If an American war coalition decided to strike chemical plants in Syria they could attempt to do so in an offshore operation from ships at sea. But, Russia, who has fiercely supported the Assad regime, has its main Middle East naval base on Syria's Mediterranean Coast. The U.S. clearly does not want a confrontation with Russia, which means American forces may be looking for another way to get to the chemical weapons.
Clandestine operations such as commando forces going inside Syrian territory, along with undetected low-flying jet fighters, have reportedly been activated successfully by Israel in the past. Israel has already indicated it will take action in Syria if chemical weapons are moved (either towards the jihadists or Hezbollah). Israeli Chief of Staff Benny Gantz recently admitted that the IDF has been planning such a military operation for over a year. This could be the real "game changer" that Obama is waiting for. It would put Israel in a key role, once again, in regard to Syria's WMD's, with American military forces backing the Jewish State if Israel strikes pre-emptively and Assad retaliates.
As it stands now, Britain and France are behind U.S. efforts to set up a no-fly zone in Syria. Turkey, though discouraged by the lack of international unity in regard to Assad's war against his own people, is also committed behind the scenes to helping America in its attempts to bring down Assad. Now that Turkey has re-established ties with Israel, intelligence sharing on Syria can freely flow between these two countries and the United States. Saudi Arabia and Arab Gulf nations, who have been supporting the Sunni rebels in Syria, are behind the fall of Assad. They are quietly hoping the U.S. will also lead a Western and Arab war coalition against Iran and its Shiite proxies.

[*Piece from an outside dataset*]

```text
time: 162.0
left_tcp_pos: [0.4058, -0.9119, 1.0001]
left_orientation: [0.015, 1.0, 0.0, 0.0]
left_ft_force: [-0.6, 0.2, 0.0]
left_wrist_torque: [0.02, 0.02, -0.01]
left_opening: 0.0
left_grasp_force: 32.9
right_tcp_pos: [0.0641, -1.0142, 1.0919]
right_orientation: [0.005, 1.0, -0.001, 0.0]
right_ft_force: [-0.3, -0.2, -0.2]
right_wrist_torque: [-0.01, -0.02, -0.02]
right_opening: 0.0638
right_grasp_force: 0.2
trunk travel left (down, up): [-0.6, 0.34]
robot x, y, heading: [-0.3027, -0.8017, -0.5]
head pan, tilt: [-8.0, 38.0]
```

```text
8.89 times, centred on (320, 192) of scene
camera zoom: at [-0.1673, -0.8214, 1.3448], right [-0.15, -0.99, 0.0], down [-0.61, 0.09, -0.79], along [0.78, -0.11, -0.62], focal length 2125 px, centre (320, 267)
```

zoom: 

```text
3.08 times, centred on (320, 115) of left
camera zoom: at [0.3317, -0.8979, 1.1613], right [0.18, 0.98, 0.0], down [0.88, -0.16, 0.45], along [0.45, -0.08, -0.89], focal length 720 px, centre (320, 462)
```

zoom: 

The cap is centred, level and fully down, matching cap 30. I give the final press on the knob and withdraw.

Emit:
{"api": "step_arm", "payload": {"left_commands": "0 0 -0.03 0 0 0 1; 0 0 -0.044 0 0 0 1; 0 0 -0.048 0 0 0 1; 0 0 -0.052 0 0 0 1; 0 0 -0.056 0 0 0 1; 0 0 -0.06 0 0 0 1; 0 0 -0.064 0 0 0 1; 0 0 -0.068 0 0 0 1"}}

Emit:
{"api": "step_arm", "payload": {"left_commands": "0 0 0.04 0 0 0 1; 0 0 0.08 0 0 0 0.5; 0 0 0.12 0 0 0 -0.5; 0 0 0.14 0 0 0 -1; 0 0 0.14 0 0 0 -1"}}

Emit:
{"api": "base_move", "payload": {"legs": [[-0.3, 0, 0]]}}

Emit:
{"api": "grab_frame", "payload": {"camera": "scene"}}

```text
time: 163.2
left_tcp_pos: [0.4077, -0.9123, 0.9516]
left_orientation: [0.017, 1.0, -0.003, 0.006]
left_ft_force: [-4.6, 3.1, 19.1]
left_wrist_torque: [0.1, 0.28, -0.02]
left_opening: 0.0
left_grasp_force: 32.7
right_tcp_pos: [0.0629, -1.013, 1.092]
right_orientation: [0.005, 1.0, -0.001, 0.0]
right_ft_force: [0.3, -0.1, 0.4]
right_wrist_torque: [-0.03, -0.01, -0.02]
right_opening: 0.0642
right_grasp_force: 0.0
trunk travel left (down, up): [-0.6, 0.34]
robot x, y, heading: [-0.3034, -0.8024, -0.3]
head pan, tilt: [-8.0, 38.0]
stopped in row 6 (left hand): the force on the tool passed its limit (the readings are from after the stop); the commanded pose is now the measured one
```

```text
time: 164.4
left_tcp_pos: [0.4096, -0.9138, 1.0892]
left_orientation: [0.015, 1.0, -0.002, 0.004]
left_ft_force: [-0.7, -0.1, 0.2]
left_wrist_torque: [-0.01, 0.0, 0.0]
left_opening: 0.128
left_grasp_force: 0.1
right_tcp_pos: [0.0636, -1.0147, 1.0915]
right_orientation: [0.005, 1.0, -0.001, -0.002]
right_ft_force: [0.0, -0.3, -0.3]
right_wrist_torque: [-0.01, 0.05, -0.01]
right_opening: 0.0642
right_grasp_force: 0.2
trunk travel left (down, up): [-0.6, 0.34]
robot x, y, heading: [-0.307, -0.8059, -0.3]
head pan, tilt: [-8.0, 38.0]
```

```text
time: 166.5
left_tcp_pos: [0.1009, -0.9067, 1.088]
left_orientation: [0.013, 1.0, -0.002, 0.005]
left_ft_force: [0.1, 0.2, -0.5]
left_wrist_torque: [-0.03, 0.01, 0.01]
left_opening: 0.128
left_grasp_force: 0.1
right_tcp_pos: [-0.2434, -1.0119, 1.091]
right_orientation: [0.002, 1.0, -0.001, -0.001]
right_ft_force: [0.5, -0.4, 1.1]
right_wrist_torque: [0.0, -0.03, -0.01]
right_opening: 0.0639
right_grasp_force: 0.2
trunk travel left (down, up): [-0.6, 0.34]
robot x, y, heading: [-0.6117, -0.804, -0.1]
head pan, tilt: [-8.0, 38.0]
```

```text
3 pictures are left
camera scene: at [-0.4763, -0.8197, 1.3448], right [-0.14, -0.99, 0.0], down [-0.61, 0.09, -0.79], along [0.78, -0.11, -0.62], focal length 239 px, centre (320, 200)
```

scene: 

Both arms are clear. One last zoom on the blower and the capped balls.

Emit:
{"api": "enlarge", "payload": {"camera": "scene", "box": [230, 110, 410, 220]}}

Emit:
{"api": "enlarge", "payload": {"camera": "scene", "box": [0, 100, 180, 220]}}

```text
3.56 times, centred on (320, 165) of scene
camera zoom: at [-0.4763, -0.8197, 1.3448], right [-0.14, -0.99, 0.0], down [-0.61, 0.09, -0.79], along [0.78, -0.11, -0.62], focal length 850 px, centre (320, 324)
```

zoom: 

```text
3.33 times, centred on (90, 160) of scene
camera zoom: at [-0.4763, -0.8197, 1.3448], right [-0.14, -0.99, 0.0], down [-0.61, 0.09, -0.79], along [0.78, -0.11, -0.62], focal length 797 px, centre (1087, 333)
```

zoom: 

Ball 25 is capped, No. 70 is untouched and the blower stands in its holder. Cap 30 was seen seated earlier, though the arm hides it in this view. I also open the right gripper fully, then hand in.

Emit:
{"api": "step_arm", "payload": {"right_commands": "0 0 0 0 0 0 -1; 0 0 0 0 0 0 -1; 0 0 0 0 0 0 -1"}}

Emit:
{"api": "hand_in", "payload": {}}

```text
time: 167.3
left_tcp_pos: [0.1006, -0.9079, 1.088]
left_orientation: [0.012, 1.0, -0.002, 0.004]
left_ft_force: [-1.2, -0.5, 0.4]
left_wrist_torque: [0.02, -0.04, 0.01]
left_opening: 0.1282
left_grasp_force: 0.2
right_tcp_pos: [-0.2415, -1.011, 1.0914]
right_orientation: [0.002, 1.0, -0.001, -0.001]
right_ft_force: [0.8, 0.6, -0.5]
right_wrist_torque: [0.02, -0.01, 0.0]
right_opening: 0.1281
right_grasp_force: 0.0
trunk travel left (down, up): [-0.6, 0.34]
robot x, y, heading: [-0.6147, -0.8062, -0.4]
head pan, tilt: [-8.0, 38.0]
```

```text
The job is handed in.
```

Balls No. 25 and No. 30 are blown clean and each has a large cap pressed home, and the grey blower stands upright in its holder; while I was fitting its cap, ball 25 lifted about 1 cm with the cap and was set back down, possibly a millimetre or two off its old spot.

Meanwhile, Azerbaijan recently sent its foreign minister to Israel, hoping for warmer ties, which Israel has gladly established due to the fact that Azerbaijan is on Iran's border and Israel may be able to use that country's military bases in future operations against Iran.

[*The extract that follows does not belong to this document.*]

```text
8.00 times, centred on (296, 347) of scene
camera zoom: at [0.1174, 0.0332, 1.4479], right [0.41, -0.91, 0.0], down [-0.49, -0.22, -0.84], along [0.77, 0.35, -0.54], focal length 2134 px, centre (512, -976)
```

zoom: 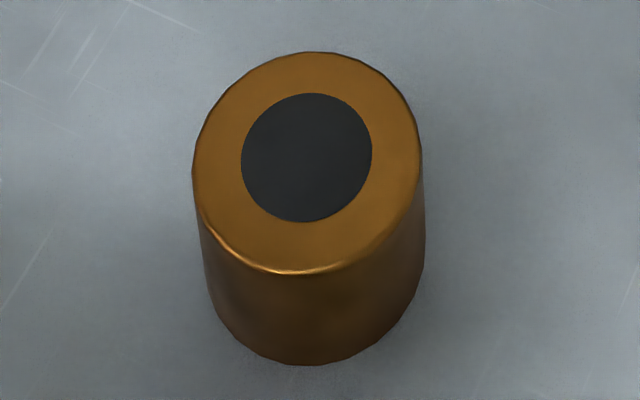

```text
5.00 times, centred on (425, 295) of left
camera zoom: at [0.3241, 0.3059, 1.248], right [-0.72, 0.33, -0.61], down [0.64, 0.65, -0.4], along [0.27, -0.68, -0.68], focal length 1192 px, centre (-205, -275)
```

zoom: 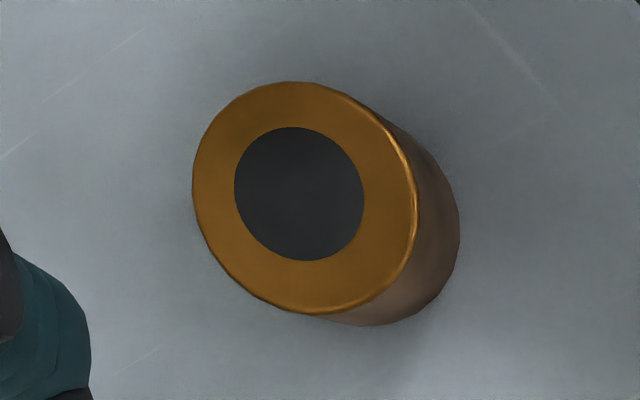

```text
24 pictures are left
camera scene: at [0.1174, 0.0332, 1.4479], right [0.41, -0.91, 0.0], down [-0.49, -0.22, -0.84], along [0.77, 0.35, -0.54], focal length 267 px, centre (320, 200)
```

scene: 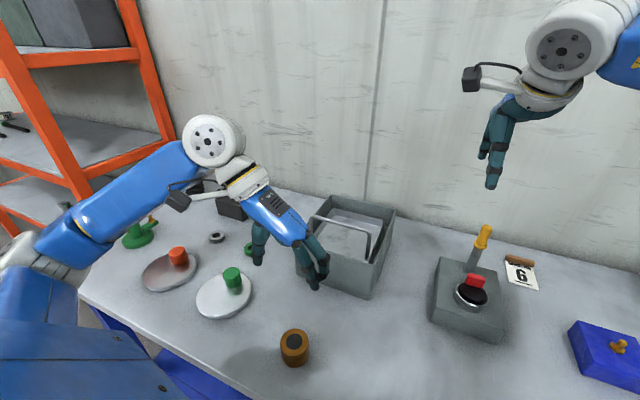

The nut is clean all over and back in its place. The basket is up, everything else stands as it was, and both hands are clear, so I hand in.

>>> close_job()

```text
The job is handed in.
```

The Americans are preparing a military coalition for a conflict in the Middle East, with the recent evidence of Syria's use of chemical weapons something that needs to be addressed in order to prevent a change of the balance of power in the region. Yet, the Obama Administration seems fearful to strike Syria at this time, most likely because it could ignite a confrontation, especially with Iran and its proxy Hezbollah, before the U.S. is ready. This could escalate into a major Middle East war, with the U.S. distracted, and North Korea taking advantage of the situation to strike at U.S. troops in the Asian-Pacific.
This possible scenario may be what is causing such hesitation by the American administration about serious military involvement in the region at this time. Yet, Obama has to make good on his words or look weak to these rogue states who continue to take advantage of U.S. disengagement. In the face of international pressure, Obama's bold statements about "red lines" and "game changers" are his public stand, while privately he is readying a Western/Gulf Arab coalition that is waiting for the Commander in Chief's signal: a Green Light for a Middle East War.